Start of Data extract

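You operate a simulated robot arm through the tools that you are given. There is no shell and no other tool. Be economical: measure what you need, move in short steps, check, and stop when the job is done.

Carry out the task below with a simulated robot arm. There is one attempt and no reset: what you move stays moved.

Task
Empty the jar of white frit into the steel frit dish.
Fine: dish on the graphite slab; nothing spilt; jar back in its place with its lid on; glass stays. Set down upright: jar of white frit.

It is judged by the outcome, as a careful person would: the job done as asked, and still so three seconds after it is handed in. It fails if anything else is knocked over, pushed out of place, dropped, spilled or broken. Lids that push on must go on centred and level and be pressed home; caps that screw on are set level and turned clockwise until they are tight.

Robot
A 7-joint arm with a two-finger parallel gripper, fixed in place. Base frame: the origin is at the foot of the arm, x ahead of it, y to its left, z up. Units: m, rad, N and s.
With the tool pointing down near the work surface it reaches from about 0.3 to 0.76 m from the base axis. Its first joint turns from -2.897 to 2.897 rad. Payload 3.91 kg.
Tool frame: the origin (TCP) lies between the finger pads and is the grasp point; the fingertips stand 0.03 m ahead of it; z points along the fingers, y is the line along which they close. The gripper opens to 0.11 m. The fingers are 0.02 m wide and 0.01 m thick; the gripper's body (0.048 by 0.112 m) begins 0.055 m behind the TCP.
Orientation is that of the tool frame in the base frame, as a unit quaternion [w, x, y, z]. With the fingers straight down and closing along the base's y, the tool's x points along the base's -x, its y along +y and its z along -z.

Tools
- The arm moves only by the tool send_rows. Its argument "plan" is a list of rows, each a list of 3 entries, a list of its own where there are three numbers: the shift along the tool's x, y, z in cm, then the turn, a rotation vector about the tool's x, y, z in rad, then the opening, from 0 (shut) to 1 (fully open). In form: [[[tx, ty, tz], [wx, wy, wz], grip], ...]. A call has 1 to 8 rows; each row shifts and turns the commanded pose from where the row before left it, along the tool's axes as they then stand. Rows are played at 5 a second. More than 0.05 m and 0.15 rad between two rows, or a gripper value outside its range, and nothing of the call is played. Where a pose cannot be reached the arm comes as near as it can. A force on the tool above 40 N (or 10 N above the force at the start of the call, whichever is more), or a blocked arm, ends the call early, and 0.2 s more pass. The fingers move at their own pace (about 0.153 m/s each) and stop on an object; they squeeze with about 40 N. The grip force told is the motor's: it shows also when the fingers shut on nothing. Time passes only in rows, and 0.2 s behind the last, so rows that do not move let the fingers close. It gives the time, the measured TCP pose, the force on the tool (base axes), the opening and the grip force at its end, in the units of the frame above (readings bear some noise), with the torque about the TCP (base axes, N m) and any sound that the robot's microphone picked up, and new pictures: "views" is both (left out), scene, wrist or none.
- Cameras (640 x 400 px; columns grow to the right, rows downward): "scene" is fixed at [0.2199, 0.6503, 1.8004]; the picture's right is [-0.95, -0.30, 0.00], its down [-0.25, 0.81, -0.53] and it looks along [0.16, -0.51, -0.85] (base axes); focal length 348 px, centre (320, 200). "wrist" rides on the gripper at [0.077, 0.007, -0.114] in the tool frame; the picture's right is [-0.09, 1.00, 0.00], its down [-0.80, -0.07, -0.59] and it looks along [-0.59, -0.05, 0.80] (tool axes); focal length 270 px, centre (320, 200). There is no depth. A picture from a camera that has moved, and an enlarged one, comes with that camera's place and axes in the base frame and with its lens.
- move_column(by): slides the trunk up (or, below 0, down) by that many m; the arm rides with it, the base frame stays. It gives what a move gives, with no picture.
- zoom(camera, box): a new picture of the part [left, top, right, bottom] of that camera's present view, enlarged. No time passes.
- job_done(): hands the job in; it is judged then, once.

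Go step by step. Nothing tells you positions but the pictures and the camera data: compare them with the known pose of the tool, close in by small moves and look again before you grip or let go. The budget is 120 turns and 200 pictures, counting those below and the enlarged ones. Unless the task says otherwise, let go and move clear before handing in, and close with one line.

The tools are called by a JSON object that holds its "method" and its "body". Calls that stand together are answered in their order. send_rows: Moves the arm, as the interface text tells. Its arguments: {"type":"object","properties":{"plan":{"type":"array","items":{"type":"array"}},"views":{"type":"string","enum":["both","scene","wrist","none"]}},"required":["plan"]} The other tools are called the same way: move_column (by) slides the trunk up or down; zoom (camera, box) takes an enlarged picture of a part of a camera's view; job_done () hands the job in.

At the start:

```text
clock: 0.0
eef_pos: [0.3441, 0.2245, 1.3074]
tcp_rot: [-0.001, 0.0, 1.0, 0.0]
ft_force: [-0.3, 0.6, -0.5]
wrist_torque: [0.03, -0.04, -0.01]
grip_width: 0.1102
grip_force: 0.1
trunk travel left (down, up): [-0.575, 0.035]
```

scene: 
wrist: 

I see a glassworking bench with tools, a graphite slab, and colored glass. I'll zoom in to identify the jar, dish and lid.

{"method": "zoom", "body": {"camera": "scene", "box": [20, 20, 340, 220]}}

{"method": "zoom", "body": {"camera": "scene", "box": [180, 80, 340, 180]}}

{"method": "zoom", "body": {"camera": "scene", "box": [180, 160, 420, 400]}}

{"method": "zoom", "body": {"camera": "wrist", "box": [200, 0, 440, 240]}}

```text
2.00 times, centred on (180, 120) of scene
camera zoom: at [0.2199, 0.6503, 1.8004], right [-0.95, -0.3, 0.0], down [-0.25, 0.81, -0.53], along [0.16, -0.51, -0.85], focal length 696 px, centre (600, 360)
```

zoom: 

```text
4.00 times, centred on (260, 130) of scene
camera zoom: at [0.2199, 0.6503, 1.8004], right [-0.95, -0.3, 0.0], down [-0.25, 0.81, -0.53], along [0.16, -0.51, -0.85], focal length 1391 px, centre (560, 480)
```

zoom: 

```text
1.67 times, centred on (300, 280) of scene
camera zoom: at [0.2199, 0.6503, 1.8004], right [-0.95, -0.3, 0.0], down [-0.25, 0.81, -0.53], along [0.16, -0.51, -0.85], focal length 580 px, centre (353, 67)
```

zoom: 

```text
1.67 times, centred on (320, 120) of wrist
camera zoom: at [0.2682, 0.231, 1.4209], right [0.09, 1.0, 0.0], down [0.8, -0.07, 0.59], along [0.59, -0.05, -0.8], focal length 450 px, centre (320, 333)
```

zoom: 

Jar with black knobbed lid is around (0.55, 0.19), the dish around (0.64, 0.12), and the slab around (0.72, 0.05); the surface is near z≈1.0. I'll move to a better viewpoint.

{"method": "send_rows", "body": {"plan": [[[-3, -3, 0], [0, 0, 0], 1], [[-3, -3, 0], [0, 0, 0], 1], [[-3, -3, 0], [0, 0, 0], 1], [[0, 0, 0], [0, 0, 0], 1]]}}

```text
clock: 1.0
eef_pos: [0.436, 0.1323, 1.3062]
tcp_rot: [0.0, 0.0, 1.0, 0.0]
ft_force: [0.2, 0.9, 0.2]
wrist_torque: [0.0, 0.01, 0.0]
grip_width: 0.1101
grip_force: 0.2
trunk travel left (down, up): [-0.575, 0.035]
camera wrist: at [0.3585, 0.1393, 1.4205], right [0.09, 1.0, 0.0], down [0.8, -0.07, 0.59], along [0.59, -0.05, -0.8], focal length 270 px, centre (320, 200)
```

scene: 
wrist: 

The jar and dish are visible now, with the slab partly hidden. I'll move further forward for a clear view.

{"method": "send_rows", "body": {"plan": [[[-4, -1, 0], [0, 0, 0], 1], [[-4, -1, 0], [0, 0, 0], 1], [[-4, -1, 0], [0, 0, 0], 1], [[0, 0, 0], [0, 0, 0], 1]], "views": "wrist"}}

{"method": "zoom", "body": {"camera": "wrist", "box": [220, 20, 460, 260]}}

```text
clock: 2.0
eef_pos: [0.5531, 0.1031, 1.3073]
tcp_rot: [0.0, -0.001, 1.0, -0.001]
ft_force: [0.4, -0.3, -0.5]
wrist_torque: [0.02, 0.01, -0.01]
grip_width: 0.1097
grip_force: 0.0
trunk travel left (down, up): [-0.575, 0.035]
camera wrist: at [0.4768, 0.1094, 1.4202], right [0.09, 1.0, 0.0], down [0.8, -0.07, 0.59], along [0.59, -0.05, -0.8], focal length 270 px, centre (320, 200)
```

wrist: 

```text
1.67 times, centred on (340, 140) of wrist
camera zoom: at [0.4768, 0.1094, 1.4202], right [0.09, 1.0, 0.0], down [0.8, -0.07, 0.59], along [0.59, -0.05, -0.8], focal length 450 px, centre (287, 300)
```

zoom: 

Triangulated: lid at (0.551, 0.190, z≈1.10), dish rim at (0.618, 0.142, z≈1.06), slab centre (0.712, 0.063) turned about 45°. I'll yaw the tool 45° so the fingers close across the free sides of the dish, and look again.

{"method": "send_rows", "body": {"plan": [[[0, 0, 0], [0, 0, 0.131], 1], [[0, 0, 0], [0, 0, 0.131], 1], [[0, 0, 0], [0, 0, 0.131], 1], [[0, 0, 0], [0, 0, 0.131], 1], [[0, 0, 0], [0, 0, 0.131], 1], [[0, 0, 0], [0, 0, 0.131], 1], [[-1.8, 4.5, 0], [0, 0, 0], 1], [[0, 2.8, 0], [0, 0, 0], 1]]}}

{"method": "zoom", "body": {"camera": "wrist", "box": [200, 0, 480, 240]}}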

End of Data extract

§ **What the task asks**:
Return each line of the listing that holds the string "frit".

§ **Task response**:
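Empty the jar of white frit into the steel frit dish.
Fine: dish on the graphite slab; nothing spilt; jar back in its place with its lid on; glass stays. Set down upright: jar of white frit.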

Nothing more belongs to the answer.